In his arguments, advocate Vishnu Shankar Jain, appearing for Hindu women, contended that the property in question was vesting in the Deity when, under the orders of Aurangzeb, it was partly demolished/ damaged, and, therefore, there could be no waqif competent to dedicate the property to ‘Allah'.

"There has never been a dedication of the suit property by the lawful owner thereof to God so as to constitute it into a waqf. The suit property, once vested in the Deity Sri Adi Vishweshwar, since time immemorial, no waqf could ever be created by anyone out of it. It did not belong to any member of the Muslim community, including the reigning monarch of the day at any point of time, entitling its dedication to a waqf, where a mosque could be erected. It is pleaded that the Muslims have no right to use of the suit property for religious purposes in the absence of creation of a waqf," he said.

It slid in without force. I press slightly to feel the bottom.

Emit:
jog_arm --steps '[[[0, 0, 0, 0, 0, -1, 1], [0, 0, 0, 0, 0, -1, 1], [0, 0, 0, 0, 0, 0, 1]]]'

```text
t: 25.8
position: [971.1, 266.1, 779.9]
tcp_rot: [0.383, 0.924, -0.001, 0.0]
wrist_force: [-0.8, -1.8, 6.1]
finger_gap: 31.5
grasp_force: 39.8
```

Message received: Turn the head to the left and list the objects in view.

The counsel also said the right to worship, apart from being a fundamental right, is a civil right within the meaning of Section 9 of the Civil Procedure Code. A violation of that right guaranteed under Article 25 of the Constitution entitles the person aggrieved to maintain a suit before the Civil Court for its enforcement.

He also asserted that there existed a glorious lofty temple at Adi Vishweshwar Jyotirlinga, near Dashashwamedh Ghat. In the year 1585, Raja Todar Mal, the then Governor of Jaunpur, at the instance of his Guru Narayan Bhatt, reconstructed a magnificent temple of Lord Shiva at the very place where the temple originally existed  on a large scale, consisting of a Central Sanctum (Garbagrih)nsurrounded by eight mandaps. Subsequently, Aurangzeb had issued a farman (order) to demolish existing temples at  Kashi and Mathura, which were carried out by his army and the fact of demolition of temple was communicated to him.

On September 12, 2022, District Judge A K Vishvesh had declared the court would continue to hear the petition seeking the right to worship in the temple. The Anjuman Intezamia Masjid Committee has questioned the maintainability of the plea by the group of the Hindu women.